Exercise instructions
Isolate every line in the records below with "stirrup" in it.
= = = =
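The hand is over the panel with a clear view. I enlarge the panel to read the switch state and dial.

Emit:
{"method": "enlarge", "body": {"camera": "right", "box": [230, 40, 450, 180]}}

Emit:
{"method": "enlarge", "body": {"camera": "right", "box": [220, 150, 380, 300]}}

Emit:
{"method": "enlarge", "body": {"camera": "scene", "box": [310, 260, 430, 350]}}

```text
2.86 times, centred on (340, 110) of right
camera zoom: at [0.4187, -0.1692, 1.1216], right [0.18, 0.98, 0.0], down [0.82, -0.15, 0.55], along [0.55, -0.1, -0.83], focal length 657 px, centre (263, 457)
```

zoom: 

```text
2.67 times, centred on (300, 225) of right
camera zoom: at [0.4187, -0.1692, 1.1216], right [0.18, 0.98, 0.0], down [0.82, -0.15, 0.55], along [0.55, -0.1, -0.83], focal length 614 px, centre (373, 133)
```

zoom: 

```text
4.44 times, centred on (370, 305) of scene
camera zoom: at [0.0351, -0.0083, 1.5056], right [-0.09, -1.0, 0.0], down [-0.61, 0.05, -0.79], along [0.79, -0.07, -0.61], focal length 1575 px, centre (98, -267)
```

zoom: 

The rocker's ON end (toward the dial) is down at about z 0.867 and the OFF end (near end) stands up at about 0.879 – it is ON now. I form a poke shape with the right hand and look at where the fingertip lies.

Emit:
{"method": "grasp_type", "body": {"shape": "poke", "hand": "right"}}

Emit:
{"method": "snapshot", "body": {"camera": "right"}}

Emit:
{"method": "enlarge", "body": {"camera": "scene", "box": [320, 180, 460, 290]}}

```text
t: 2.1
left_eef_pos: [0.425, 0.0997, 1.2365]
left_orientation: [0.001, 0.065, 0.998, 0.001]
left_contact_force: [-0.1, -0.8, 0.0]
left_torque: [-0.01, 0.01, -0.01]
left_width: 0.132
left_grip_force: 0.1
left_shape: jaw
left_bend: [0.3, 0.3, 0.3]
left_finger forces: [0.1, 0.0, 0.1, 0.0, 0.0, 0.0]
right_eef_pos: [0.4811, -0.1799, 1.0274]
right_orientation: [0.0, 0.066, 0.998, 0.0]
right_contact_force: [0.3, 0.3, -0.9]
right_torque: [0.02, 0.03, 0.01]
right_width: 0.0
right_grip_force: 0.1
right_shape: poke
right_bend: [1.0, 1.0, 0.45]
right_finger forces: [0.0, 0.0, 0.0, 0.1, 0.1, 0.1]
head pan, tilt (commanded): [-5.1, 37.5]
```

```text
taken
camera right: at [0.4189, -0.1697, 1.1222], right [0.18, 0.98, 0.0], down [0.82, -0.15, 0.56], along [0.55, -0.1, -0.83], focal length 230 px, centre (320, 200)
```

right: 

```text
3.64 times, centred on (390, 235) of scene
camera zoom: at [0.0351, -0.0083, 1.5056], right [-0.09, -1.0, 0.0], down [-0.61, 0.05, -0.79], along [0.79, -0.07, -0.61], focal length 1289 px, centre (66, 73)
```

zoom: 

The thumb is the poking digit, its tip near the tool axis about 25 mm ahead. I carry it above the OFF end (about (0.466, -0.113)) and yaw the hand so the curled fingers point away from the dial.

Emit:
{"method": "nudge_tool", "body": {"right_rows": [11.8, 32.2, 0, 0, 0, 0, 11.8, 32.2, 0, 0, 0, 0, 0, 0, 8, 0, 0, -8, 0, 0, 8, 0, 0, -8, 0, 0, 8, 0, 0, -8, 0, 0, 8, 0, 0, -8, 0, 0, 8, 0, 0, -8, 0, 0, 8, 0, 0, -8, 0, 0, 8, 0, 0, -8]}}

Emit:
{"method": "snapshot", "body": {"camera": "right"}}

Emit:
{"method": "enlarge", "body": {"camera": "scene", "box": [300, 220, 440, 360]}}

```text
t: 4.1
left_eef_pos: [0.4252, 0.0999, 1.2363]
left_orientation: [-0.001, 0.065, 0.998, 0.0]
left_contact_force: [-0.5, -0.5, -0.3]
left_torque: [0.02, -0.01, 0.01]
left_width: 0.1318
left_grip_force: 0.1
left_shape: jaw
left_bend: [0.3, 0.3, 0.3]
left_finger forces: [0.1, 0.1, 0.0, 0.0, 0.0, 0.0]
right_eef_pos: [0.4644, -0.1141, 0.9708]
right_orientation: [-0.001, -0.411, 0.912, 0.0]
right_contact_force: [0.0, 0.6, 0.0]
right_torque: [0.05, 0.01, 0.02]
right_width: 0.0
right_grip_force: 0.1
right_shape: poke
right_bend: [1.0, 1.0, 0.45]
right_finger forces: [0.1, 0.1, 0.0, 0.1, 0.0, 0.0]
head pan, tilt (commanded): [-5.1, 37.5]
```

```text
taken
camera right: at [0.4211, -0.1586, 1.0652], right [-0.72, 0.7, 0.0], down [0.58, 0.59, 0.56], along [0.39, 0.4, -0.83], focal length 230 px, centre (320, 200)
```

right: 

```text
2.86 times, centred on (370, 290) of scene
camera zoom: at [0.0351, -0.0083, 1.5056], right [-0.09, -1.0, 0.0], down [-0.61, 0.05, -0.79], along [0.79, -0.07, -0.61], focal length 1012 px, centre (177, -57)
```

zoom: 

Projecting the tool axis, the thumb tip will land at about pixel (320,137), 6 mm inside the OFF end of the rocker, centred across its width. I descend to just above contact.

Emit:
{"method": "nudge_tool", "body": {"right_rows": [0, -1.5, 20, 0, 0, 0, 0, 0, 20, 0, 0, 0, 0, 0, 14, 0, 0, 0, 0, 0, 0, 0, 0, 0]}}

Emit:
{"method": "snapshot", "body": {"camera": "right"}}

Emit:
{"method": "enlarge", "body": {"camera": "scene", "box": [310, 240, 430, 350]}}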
= = = =
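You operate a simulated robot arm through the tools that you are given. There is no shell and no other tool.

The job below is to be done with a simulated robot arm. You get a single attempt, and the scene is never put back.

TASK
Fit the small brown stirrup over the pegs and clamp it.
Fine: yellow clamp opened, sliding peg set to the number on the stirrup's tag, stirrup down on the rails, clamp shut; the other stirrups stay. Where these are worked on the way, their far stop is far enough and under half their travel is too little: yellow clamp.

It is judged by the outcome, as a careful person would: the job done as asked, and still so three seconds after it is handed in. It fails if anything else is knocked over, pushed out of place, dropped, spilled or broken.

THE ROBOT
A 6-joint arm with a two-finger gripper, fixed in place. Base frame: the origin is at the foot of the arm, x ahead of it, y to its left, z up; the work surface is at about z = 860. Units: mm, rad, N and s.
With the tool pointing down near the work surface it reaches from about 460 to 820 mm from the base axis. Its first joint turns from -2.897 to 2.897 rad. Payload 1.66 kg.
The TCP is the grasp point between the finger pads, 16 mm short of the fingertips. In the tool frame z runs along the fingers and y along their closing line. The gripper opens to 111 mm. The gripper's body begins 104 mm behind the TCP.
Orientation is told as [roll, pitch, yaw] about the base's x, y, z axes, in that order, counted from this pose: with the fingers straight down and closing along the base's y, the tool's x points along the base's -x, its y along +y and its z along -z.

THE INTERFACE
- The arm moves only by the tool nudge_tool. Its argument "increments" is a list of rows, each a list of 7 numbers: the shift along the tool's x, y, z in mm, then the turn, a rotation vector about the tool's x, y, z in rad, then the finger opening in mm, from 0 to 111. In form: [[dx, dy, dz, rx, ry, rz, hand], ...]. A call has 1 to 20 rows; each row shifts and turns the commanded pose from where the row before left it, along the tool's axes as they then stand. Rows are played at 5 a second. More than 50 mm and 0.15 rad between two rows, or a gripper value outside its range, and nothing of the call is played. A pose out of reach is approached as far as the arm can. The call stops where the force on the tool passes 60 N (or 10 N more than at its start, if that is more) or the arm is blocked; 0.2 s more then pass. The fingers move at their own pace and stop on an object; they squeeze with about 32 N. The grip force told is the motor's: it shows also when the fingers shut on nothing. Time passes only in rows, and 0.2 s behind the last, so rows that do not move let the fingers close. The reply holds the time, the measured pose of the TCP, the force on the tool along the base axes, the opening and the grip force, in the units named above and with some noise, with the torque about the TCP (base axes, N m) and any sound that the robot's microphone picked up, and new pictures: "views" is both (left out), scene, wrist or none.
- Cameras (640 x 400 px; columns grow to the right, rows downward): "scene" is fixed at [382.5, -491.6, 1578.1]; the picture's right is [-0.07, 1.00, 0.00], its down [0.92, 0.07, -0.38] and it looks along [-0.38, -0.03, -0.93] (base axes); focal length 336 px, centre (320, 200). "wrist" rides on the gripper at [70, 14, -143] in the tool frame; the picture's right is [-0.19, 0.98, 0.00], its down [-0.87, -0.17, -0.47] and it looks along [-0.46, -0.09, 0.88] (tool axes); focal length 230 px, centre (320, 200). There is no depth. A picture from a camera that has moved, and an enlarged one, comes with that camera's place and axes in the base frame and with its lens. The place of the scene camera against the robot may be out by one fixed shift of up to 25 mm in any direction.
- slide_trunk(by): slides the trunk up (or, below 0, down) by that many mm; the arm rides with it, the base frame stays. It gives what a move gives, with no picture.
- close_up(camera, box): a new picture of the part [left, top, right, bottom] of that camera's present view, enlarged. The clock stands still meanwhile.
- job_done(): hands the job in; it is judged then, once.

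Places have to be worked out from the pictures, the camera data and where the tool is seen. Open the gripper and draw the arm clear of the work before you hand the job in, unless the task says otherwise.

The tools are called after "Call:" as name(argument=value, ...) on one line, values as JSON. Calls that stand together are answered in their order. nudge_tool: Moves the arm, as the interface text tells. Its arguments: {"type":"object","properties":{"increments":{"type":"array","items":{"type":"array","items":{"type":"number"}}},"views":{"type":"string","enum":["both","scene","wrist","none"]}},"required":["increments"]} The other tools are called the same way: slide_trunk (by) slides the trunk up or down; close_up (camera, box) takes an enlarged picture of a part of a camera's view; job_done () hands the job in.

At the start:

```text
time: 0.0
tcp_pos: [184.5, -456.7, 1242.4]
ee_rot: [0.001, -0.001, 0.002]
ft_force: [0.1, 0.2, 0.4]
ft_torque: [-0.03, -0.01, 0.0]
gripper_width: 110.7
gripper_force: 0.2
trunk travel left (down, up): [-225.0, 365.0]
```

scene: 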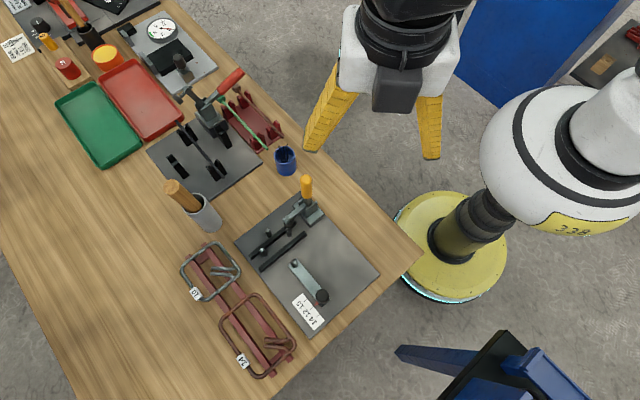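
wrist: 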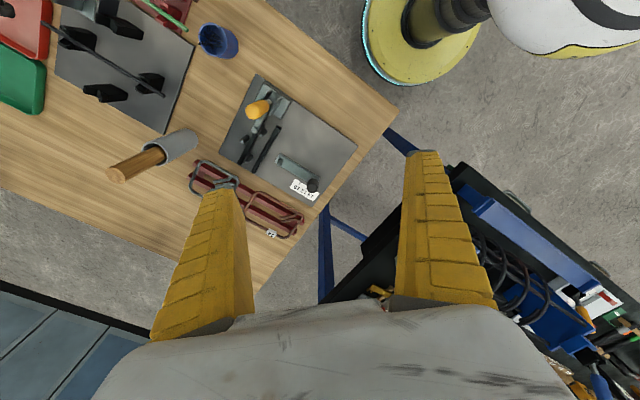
= = = =
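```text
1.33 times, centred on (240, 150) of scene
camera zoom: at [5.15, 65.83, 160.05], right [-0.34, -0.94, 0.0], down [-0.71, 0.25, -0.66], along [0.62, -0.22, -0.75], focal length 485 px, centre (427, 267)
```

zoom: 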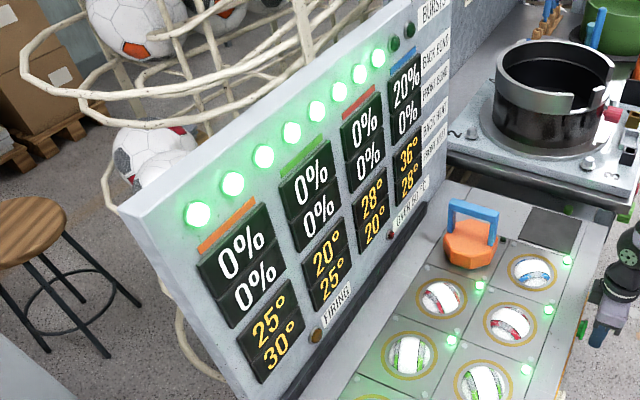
= = = =
Exercise answer
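Fit the small brown stirrup over the pegs and clamp it.
Fine: yellow clamp opened, sliding peg set to the number on the stirrup's tag, stirrup down on the rails, clamp shut; the other stirrups stay. Where these are worked on the way, their far stop is far enough and under half their travel is too little: yellow clamp.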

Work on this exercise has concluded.